• _TASK DESCRIPTION_: Transcribe the material in full. Nothing should differ except that the pictures are left out.
═════ STORED DATA ═════
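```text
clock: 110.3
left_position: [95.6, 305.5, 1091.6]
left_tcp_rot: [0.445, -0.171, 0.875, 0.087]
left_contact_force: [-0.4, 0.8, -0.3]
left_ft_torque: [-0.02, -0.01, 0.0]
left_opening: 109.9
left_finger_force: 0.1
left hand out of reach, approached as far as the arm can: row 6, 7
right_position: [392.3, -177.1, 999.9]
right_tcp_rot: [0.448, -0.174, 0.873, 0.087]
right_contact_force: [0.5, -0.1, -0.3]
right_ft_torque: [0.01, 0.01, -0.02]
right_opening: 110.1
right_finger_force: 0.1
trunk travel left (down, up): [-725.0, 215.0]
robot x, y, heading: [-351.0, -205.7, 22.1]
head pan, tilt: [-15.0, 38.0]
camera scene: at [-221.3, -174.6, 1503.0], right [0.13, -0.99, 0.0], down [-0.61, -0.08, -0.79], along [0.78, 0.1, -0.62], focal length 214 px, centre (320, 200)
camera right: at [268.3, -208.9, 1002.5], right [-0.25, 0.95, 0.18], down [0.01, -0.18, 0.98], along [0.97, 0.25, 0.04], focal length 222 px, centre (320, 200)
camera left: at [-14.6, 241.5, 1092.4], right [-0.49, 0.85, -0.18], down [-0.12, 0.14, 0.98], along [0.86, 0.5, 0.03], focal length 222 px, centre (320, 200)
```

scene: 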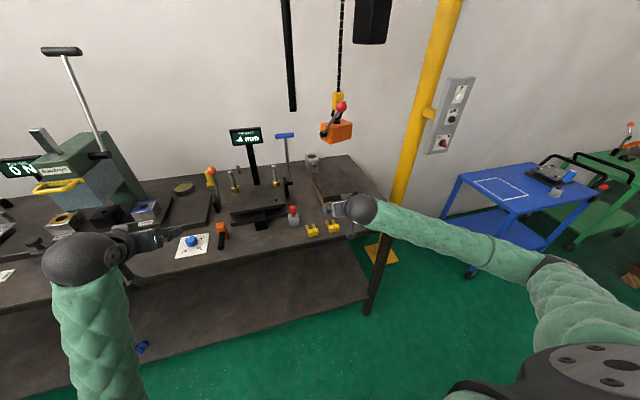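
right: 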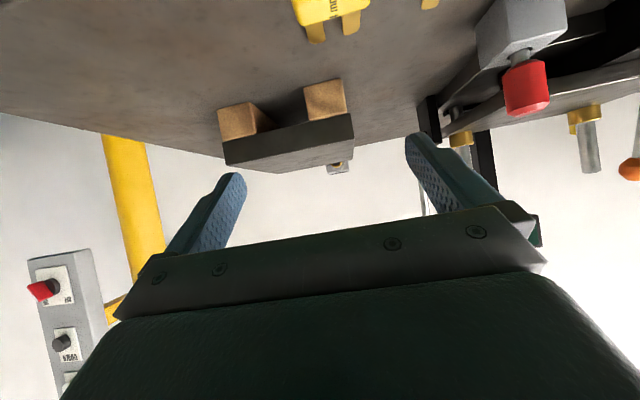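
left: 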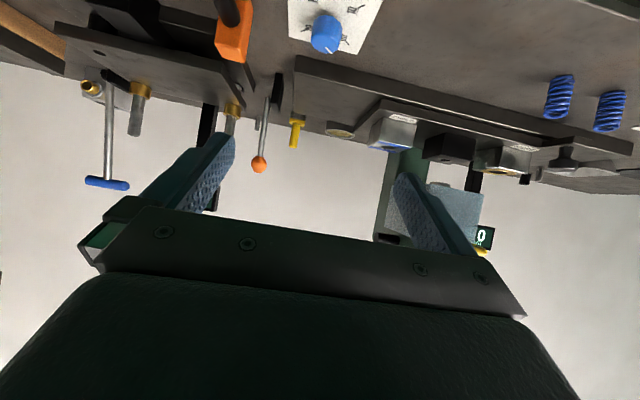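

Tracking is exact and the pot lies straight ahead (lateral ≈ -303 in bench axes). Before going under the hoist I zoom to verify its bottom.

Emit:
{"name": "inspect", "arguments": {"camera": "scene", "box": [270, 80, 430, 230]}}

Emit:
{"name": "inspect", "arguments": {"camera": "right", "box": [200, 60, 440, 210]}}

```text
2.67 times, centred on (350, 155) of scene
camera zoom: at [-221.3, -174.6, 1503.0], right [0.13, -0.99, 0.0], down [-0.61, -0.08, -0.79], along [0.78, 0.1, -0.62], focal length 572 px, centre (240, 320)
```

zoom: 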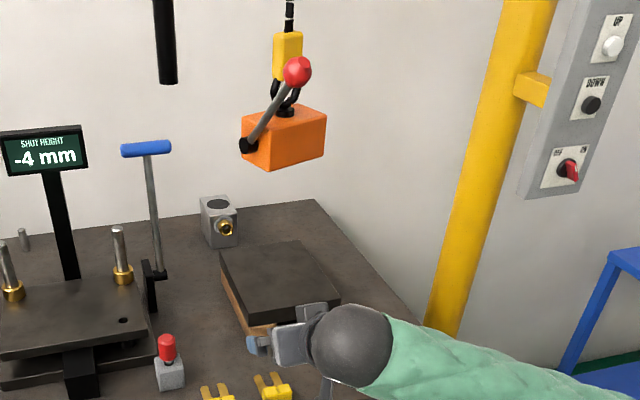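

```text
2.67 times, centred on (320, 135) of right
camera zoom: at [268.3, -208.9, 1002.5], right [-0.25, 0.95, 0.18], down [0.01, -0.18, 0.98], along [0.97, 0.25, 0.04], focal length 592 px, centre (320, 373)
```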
═════
• _TASK SOLUTION_:
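```text
clock: 110.3
left_position: [95.6, 305.5, 1091.6]
left_tcp_rot: [0.445, -0.171, 0.875, 0.087]
left_contact_force: [-0.4, 0.8, -0.3]
left_ft_torque: [-0.02, -0.01, 0.0]
left_opening: 109.9
left_finger_force: 0.1
left hand out of reach, approached as far as the arm can: row 6, 7
right_position: [392.3, -177.1, 999.9]
right_tcp_rot: [0.448, -0.174, 0.873, 0.087]
right_contact_force: [0.5, -0.1, -0.3]
right_ft_torque: [0.01, 0.01, -0.02]
right_opening: 110.1
right_finger_force: 0.1
trunk travel left (down, up): [-725.0, 215.0]
robot x, y, heading: [-351.0, -205.7, 22.1]
head pan, tilt: [-15.0, 38.0]
camera scene: at [-221.3, -174.6, 1503.0], right [0.13, -0.99, 0.0], down [-0.61, -0.08, -0.79], along [0.78, 0.1, -0.62], focal length 214 px, centre (320, 200)
camera right: at [268.3, -208.9, 1002.5], right [-0.25, 0.95, 0.18], down [0.01, -0.18, 0.98], along [0.97, 0.25, 0.04], focal length 222 px, centre (320, 200)
camera left: at [-14.6, 241.5, 1092.4], right [-0.49, 0.85, -0.18], down [-0.12, 0.14, 0.98], along [0.86, 0.5, 0.03], focal length 222 px, centre (320, 200)
```

scene: 
right: 
left: 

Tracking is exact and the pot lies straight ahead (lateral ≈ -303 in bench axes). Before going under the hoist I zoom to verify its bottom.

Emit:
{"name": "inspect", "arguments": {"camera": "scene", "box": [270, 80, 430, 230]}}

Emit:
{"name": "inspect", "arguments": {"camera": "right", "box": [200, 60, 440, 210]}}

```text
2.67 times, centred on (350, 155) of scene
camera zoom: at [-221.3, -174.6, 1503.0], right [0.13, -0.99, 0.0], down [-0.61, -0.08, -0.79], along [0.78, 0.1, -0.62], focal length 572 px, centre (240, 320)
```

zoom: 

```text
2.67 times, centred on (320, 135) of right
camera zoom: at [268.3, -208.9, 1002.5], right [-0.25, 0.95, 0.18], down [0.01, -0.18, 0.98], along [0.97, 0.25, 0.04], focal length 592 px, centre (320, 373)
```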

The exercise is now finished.